São três da tarde. Deveria estar no gabinete. Batem à porta. Abrem. A sala está vazia. Como sempre Os papéis repetem a ordem do silêncio manual. Mais um dia. O colega amigo abana a cabeça, o rosto reflecte a tristeza. Caetano vai ser despedido. Não o vai poder evitar mais. Lentamente suspira e fecha a porta do gabinete. Percorre o corredor e perde-se nele. Lá em baixo está o Director. Que vai dizer?
Á mesma hora, Caetano José joga …desesperadamente na angústia febril do reaver. Nada, nada. A última mão. São só mais cinco minutos. A rapidez rodopia na acção e na pressão. A emoção esboça-se no instante e …foi-se. Uma vez mais. As mãos enclavinham-se no bordo da mesa. As veias sobressaem-lhe na fronte pálida. Latejam. Não no desespero ,mas na raiva. Caetano é um homem de raivas, fúrias e lampejos febris. Repele e golpeia com palavras e desdém. Pensa de si, ser o melhor. Sabe que erra mas não admite ser julgado ou admoestado. Nunca o suportara.

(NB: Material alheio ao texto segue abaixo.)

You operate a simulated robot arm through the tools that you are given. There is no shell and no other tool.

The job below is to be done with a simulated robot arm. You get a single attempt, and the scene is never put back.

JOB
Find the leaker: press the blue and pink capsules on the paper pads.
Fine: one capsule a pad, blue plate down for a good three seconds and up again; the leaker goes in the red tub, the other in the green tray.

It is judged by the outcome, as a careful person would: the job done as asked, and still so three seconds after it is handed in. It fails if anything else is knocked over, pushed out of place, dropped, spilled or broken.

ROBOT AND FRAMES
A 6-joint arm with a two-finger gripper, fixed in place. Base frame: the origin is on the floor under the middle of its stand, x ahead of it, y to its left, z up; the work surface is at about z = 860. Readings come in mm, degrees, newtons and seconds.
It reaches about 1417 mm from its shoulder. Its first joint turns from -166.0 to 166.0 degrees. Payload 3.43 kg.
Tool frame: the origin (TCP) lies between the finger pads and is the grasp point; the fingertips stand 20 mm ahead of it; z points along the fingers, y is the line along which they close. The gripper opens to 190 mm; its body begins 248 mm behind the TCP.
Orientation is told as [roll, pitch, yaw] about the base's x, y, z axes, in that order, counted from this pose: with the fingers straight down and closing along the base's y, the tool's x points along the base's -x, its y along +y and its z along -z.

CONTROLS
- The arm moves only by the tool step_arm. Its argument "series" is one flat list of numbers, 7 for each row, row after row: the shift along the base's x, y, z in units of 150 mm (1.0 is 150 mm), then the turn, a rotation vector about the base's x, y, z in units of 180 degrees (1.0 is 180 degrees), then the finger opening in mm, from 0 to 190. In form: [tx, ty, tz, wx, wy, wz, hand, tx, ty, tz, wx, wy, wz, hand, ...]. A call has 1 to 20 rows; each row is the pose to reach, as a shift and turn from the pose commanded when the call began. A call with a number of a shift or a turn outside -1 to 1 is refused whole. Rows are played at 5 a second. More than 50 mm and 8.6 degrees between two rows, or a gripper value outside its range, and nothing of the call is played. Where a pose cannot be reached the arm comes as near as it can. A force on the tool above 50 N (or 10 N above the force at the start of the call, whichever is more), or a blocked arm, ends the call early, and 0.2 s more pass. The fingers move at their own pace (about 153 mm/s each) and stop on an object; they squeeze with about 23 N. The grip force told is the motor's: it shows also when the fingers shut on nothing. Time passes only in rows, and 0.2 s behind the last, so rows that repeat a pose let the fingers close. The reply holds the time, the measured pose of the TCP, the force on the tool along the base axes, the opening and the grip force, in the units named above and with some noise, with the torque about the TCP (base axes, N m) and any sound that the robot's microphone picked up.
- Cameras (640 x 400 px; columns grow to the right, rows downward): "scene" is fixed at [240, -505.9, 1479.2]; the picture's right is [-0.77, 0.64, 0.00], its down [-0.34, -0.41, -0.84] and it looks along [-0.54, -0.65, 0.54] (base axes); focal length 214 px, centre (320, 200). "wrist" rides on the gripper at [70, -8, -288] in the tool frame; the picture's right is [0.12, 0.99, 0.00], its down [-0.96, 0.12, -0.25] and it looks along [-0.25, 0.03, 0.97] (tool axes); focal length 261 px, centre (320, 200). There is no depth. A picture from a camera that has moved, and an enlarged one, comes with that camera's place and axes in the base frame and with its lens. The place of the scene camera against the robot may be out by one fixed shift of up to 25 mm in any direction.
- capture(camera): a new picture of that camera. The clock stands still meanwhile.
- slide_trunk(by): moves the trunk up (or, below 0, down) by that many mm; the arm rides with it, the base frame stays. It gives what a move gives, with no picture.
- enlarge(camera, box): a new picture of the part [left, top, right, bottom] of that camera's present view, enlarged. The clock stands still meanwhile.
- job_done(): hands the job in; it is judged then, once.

Sempre se revoltara. Sempre. Não conhecera o pai. Fora-se no mar. Em navio de guerra. Era oficial da marinha. A mãe, grávida e ainda de núpcias nunca mais o vira. Nascera. Crescera. Fora educado em colégio. Fugia. A viola e a sua Lisboa …”boémia, fadista “povoavam-lhe os sentidos e as horas. E de viola, serenata e encantos colhera a sua Margarida.

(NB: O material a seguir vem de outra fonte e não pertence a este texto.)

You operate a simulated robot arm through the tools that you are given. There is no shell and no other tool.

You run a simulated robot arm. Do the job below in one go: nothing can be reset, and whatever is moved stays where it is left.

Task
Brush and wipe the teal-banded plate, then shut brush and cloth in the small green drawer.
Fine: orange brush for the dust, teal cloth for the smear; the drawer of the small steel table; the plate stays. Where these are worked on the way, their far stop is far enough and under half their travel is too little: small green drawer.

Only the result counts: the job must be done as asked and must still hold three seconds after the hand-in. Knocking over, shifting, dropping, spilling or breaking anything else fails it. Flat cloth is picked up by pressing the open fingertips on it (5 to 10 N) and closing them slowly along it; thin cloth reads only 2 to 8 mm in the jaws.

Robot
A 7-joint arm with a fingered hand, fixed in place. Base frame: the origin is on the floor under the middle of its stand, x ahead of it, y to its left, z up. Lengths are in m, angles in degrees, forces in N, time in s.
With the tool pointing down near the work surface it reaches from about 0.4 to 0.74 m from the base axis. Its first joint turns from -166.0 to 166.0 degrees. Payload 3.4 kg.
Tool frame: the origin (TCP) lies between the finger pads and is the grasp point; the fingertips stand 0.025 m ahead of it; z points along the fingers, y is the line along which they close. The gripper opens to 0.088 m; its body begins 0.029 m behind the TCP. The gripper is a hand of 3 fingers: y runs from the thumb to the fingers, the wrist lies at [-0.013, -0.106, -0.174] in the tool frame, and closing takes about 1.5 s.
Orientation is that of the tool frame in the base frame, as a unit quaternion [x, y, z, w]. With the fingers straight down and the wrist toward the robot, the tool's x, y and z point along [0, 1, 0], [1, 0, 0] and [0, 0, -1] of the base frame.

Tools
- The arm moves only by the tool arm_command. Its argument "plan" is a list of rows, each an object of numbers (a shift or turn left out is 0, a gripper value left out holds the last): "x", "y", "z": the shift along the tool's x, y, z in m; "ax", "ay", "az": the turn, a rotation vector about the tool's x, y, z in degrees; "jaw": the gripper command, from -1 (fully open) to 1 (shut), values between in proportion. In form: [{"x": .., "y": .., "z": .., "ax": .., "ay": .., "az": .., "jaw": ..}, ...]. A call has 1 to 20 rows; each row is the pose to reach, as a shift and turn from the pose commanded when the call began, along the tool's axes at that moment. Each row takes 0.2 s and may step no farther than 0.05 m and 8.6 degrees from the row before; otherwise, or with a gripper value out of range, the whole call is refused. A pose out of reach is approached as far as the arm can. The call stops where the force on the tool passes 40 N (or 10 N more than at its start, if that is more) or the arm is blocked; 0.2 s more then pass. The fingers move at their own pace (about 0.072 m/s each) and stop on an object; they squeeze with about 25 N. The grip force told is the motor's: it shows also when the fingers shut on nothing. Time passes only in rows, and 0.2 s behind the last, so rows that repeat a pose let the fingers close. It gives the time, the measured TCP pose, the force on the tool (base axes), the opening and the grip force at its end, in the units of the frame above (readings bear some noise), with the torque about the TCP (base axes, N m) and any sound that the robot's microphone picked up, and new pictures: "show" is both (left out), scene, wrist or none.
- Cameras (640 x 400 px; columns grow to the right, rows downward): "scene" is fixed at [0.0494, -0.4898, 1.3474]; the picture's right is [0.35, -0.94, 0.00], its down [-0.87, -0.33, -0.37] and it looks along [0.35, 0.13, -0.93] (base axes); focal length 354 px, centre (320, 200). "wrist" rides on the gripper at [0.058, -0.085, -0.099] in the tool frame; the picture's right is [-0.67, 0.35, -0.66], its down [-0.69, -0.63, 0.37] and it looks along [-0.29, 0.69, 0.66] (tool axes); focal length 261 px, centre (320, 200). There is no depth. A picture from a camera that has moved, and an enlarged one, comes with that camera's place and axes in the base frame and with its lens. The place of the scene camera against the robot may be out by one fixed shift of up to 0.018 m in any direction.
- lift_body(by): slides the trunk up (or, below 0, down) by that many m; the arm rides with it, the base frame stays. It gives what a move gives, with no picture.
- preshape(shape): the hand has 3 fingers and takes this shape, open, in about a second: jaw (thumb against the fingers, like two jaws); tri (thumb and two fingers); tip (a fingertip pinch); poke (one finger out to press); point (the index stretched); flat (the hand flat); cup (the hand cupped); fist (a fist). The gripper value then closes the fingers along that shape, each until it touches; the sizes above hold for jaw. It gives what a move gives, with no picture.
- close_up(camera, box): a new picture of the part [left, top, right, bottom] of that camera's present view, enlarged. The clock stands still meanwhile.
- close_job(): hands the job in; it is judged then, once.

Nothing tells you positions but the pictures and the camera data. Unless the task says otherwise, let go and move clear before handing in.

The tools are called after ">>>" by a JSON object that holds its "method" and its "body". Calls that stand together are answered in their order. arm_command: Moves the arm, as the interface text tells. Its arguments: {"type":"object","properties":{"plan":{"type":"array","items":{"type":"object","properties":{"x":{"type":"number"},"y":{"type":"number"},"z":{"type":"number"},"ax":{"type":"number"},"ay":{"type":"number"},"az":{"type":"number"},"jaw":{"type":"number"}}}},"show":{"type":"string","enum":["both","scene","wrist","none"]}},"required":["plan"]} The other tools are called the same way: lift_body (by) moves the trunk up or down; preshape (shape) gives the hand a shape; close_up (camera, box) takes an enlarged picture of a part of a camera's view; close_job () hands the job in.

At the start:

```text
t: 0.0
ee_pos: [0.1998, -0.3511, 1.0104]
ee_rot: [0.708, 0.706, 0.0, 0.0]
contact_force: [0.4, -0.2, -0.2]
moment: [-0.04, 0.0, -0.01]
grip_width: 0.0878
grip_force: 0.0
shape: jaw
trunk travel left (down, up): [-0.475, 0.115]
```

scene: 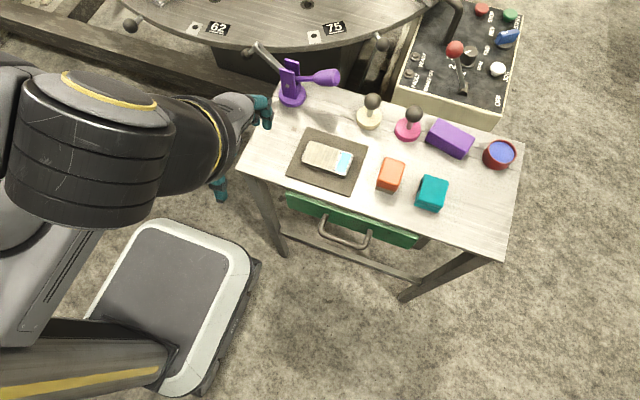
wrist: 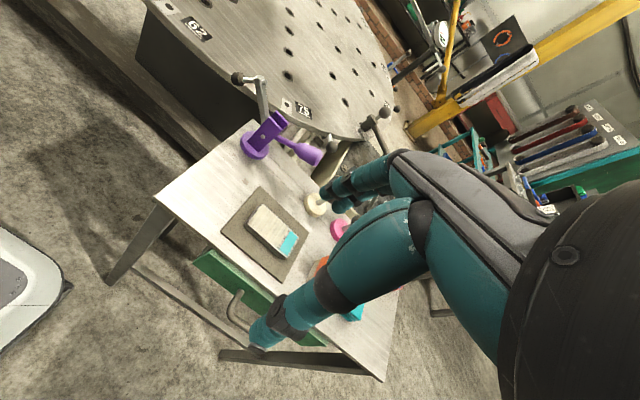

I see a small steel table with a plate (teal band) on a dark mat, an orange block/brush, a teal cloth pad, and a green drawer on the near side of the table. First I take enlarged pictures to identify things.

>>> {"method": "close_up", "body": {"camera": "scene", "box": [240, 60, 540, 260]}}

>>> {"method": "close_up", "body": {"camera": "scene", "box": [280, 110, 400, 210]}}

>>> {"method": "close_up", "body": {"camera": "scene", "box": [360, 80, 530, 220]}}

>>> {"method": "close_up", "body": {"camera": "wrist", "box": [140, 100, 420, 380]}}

Filha de família, sim senhor, porque ele, também o era. Menina prendada, extremosa, cuidadosa e amorosa. Tantos rendilhados para uma vida de burel. Margarida roliça, de olhar azul em dia triste e cabelos fulvos será sempre o seu carteio. Triste sina. Linhas cruzadas na mão de um lance desafiador que a derrotara, o jogo, as cartas. A amante era por demais muda e viciante .A miséria já batia à porta e ela, a amante, não se largava. As paredes da casa, em tempos recheadas, estavam esquálidas. O dinheiro não havia. As crianças, quatro, a caminho da quinta, tinham os pés descalços. Não suplicava, não chorava, não gritava. Aceitava. Pensar que um dia fora menina de cabriolet. Hoje, os pés nas botinas puídas e esticadas onde os buracos da sola eram tapados com cartão, percorriam as calçadas num vai e vem de trabalho de agulha. Caetano, seu marido, sedutor da sua alma, lascívia da sua alcova, tirano de compreensão, cruel de palavra e irado de olhar. O pai dos seus filhos. Pai temido e não amado.

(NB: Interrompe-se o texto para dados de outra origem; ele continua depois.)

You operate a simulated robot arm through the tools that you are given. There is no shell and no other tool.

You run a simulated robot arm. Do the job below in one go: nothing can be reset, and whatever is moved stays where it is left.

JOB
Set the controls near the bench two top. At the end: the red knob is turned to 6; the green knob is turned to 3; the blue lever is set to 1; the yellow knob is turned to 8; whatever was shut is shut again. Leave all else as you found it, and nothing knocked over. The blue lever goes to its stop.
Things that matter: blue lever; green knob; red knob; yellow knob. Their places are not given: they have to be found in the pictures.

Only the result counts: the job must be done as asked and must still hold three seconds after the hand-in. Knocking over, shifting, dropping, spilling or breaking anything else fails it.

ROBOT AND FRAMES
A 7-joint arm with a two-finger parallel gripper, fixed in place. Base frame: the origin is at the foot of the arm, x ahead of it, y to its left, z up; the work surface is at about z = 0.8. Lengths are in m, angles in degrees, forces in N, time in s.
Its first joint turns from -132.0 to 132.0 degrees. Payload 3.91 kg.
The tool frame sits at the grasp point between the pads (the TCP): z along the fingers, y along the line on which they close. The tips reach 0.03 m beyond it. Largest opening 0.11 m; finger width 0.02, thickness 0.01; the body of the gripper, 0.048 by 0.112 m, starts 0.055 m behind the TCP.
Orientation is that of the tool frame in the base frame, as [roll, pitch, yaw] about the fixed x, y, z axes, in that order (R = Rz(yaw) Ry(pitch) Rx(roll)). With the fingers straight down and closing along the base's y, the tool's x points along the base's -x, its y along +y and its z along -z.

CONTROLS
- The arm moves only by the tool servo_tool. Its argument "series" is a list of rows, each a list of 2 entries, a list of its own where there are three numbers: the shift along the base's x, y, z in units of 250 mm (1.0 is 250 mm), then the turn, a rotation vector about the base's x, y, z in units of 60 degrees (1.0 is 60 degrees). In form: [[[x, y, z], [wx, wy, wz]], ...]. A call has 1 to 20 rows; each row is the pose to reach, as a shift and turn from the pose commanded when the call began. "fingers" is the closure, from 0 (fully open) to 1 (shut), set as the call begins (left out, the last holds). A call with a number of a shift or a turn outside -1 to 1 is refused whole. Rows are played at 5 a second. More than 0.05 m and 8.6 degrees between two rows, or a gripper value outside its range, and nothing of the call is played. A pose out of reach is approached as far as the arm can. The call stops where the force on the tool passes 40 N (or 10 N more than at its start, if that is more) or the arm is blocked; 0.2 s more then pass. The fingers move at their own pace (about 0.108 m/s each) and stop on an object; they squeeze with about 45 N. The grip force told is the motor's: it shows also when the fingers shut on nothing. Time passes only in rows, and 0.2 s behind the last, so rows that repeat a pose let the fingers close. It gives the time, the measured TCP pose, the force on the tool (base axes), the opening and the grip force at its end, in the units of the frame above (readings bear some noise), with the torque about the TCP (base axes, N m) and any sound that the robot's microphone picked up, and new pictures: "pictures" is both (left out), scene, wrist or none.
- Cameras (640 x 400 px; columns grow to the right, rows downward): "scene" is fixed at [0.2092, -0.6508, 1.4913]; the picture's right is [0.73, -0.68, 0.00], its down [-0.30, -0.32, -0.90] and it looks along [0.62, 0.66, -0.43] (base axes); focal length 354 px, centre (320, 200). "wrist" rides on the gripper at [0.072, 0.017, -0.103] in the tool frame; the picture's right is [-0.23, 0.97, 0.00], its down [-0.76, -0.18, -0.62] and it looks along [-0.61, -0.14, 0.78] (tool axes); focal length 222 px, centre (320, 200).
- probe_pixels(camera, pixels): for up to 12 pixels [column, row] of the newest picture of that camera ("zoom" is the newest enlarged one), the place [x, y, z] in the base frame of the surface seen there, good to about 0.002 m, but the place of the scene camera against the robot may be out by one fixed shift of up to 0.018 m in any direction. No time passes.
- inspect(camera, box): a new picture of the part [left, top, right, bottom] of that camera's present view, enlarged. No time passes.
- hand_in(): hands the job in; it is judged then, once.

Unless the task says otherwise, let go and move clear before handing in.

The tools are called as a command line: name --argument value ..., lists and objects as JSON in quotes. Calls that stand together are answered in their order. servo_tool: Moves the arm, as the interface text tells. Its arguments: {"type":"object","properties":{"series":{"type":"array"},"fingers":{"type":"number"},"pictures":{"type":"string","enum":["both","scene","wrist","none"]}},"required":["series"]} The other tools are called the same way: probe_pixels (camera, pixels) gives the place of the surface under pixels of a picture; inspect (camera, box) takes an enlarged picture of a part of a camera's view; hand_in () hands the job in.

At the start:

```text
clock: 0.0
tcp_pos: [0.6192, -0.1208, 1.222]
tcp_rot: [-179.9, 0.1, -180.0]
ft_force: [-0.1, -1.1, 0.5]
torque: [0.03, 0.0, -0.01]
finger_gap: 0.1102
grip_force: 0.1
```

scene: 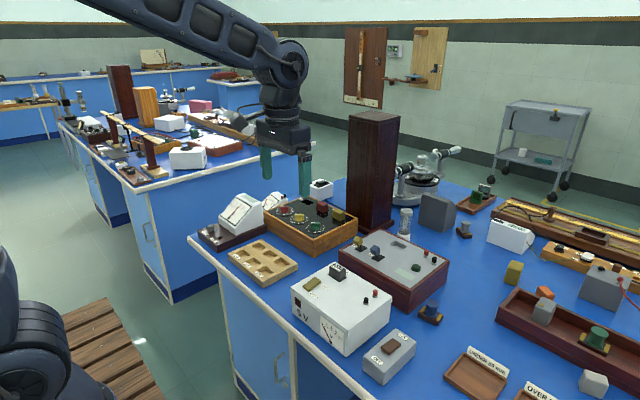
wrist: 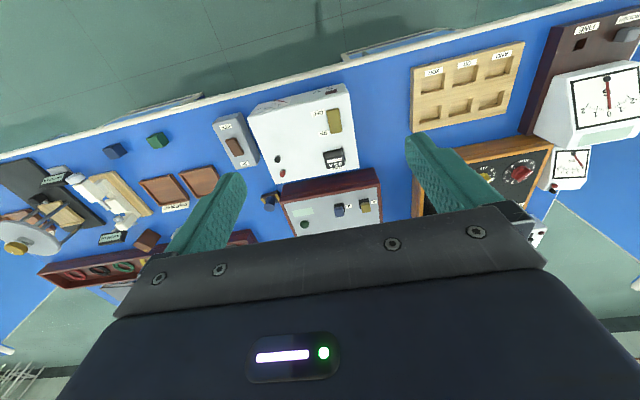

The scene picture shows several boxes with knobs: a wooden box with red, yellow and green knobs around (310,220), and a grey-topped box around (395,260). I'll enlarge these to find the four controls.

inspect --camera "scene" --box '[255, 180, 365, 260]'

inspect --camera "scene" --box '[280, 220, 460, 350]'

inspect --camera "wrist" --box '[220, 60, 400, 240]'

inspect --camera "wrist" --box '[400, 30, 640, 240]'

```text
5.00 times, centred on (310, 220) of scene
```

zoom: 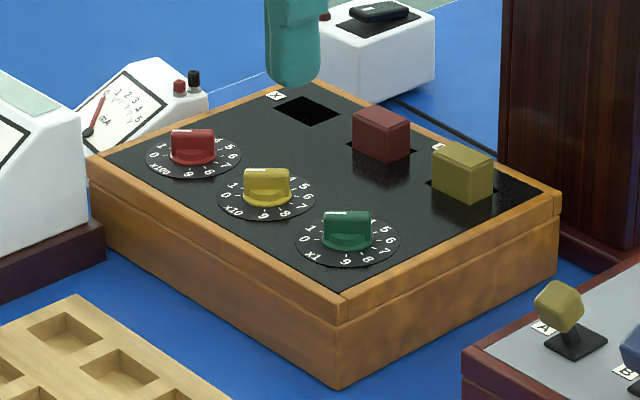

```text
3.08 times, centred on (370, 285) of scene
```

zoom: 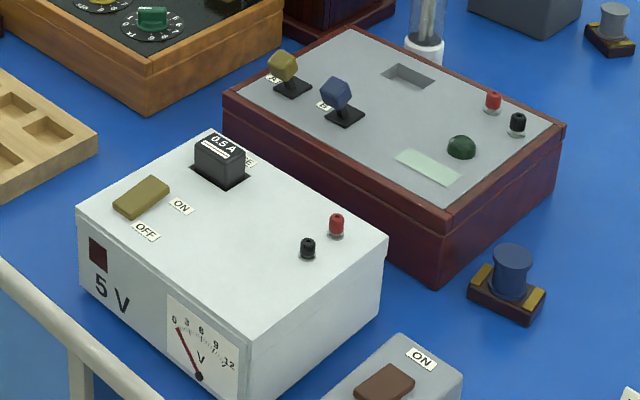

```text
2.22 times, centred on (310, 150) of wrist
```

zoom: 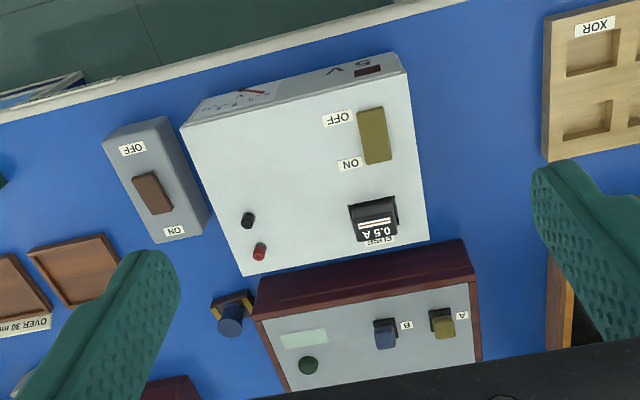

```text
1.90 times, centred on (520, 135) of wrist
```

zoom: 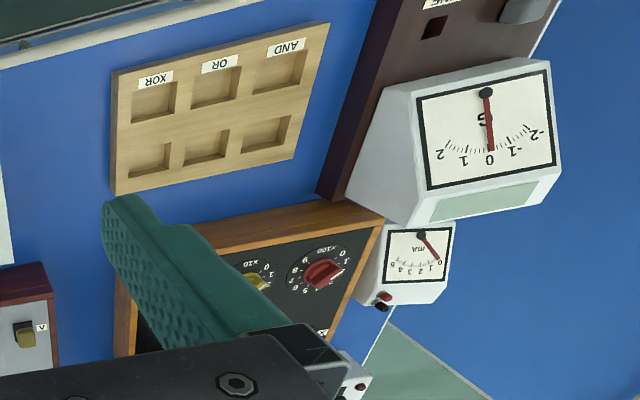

Caetano José, funcionário dos C.F. faltoso, ardiloso e calão. O trabalho detesta-o. Coisa menor. O jogo é a sua paixão. A família o seu pesadelo sonhado. Não suporta o trabalhinho de gabinete, pequenino, vazio e de ordenadinho fixo. Não tolera o chefe de falas mansas e conselhos melífluos, não atina com os colegas sabujos de pequenas promoções e menores vidas Na estação, Santa Apolónia onde raramente põe os pés e tem o gabinete, vê os comboios chegarem e partirem. Anseia por partir. Mas não pode. Não pode, porque o jogo o chama diariamente. Não a família, essa, que se lixe. Tem espírito superior às coisas comezinhas. Ele é um senhor. Ainda não perceberam?Um Senhor!
Tropeça na biqueira dos botins, ao subir a calçada, pragueja contra o vento que sopra do Tejo, chispa num olhar de raiva ao seu redor. Não tolera os vizinhos labregos, rudes e operários. Chega ao degrau da porta. Empurra-a. Entra e grita:
-Margarida!
-Sim, Caetano. Responde a voz contida. Enxota suavemente os pequenos. Põe os dedos nos lábios em onomatopeia: Chiu! Psss! Ajeita o chignon, alisa a saia e sorri.
-Aqui estou, meu querido!
-Estou febril. Vou-me deitar. Leve-me uma canja à cama!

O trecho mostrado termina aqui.